Around two hundred activists from Disabled People Against Cuts (DPAC), Disabled Activists Network (DAN), WinVisible and anti-corporate tax-avoidance campaigners UK Uncut joined forces on 28.01.2012 to carry out a demonstration and acts of civil disobedience to protest against the ongoing savage cuts being made to disability benefits by the Coalition Government led by Old Etonian, ex-Bullingdon Club member and ex-PR man, prime minister David Cameron, who has overseen a concerted public attack on the weakest, most vulnerable members of British society - the sick, the disabled and the dying - who are seeing the welfare benefits they depend on to survive slashed at the same time as they have been publicly demonised and branded work-shy scroungers by a compliant right-wing press, in order to slash the welfare budget, which is the Cameron government's only solution to the economic shockwaves caused by the banking crisis of 2008.

 

Congregating first in Holborn Circus by organizers, the activists (many of whom were in wheelchairs, had guide dogs, or were accompanied by their Carers and Buddies), who had earlier been instructed to arrive with a valid Oyster travel card - were entertained by a samba drum troupe.
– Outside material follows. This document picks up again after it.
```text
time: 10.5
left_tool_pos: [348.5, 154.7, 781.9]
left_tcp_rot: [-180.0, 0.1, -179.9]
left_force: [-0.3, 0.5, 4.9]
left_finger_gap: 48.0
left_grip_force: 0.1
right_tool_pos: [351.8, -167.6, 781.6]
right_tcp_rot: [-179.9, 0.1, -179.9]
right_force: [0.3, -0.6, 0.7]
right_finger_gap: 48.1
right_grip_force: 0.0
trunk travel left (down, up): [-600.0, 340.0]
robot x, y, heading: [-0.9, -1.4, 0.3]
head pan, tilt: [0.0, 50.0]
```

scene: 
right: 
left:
Suddenly the signal was ,given, and everyone (except the wheelchair-users, who had to find other transport because of the woefully abysmal provision for the disabled on 90% of the Victorian rail system) entered Holborn Underground Station en-masse to reappear at their top-secret destination two short stops away - the large, busy junction of Oxford Street and Regent Street, where they proceeded to spill onto the new Tokyo-style pedestrian crossing before completely blocking all traffic from the North by chaining their wheelchairs together across the road, anchored at each end to the wrought-iron railings at the entrances to the Underground station.

 

Police looked on, almost powerless to act without being seen to physically manhandle many severely disabled people, and it's very doubtful if they have provision to load electric wheelchairs into police carriers and hold them in custody suites without a huge public relations disaster, so instead they sensibly adopted a pastoral role, doing what they could to keep the peaceful-but-very-vocal protesters safe for the three hours their act of civil disobedience lasted, after which they all calmly dissapated, vanishing back into the underground system and home for a well-earned rest after a triumphant protest.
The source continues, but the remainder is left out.